═══ DATA SEGMENT

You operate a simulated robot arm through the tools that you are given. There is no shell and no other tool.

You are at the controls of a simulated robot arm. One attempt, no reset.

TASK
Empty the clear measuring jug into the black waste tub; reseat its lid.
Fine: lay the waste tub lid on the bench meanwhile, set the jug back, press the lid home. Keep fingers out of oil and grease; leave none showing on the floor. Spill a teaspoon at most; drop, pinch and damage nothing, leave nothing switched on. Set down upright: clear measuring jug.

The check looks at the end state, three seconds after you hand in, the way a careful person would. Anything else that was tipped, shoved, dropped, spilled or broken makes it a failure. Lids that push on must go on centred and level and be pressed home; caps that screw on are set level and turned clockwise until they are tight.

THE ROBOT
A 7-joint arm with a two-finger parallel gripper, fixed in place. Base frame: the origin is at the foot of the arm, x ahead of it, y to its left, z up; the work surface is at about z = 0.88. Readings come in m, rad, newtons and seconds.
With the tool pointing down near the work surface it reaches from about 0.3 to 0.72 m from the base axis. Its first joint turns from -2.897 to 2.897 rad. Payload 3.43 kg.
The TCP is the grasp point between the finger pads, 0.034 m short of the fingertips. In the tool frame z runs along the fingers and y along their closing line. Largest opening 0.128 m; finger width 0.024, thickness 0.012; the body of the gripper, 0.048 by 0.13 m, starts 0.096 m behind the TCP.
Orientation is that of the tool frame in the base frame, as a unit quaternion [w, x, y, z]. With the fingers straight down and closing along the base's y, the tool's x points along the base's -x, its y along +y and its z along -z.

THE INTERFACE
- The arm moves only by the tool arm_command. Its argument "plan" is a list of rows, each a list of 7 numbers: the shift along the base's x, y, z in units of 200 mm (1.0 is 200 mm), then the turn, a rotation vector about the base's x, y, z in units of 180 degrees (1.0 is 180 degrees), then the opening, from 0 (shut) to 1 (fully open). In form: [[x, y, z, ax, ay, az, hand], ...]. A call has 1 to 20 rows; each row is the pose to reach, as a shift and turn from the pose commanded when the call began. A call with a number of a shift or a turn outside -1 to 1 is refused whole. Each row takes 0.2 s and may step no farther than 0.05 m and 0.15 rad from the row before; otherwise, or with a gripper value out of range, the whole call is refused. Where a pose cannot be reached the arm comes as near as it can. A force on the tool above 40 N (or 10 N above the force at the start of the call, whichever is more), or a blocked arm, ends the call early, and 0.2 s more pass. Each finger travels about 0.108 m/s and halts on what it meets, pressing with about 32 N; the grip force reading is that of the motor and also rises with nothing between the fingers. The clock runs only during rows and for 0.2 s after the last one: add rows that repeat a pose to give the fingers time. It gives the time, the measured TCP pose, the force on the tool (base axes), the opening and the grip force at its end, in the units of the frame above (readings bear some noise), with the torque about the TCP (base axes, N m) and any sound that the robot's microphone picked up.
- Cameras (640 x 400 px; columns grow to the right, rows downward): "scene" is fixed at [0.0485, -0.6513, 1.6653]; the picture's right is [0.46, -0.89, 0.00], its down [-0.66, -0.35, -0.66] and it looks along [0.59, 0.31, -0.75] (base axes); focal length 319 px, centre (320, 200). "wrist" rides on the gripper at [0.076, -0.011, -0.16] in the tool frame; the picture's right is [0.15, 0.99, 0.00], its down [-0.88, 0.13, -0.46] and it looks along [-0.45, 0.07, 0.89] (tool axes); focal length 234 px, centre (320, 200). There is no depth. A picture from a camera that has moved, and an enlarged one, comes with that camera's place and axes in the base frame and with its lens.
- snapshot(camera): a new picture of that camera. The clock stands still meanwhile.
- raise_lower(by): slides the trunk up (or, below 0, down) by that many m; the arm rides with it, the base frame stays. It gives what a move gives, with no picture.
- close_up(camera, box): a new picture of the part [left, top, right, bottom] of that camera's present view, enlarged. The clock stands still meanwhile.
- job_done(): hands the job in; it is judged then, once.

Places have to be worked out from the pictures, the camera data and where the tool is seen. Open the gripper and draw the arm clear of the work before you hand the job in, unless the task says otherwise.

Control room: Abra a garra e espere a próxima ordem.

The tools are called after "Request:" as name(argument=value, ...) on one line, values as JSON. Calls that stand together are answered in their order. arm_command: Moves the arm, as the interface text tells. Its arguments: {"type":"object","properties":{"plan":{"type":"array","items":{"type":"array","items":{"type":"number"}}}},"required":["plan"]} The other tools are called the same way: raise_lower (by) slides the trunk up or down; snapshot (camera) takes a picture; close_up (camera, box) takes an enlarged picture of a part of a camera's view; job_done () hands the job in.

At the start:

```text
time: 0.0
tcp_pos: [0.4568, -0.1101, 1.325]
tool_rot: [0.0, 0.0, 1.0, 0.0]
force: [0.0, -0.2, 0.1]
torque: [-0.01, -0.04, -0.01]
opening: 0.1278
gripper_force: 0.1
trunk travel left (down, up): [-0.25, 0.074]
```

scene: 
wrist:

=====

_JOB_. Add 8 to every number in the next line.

══════

Extract each line holding the string "near".

With the tool pointing down near the work surface it reaches from about 0.3 to 0.72 m from the base axis. Its first joint turns from -2.897 to 2.897 rad. Payload 3.43 kg.
- The arm moves only by the tool arm_command. Its argument "plan" is a list of rows, each a list of 7 numbers: the shift along the base's x, y, z in units of 200 mm (1.0 is 200 mm), then the turn, a rotation vector about the base's x, y, z in units of 180 degrees (1.0 is 180 degrees), then the opening, from 0 (shut) to 1 (fully open). In form: [[x, y, z, ax, ay, az, hand], ...]. A call has 1 to 20 rows; each row is the pose to reach, as a shift and turn from the pose commanded when the call began. A call with a number of a shift or a turn outside -1 to 1 is refused whole. Each row takes 0.2 s and may step no farther than 0.05 m and 0.15 rad from the row before; otherwise, or with a gripper value out of range, the whole call is refused. Where a pose cannot be reached the arm comes as near as it can. A force on the tool above 40 N (or 10 N above the force at the start of the call, whichever is more), or a blocked arm, ends the call early, and 0.2 s more pass. Each finger travels about 0.108 m/s and halts on what it meets, pressing with about 32 N; the grip force reading is that of the motor and also rises with nothing between the fingers. The clock runs only during rows and for 0.2 s after the last one: add rows that repeat a pose to give the fingers time. It gives the time, the measured TCP pose, the force on the tool (base axes), the opening and the grip force at its end, in the units of the frame above (readings bear some noise), with the torque about the TCP (base axes, N m) and any sound that the robot's microphone picked up.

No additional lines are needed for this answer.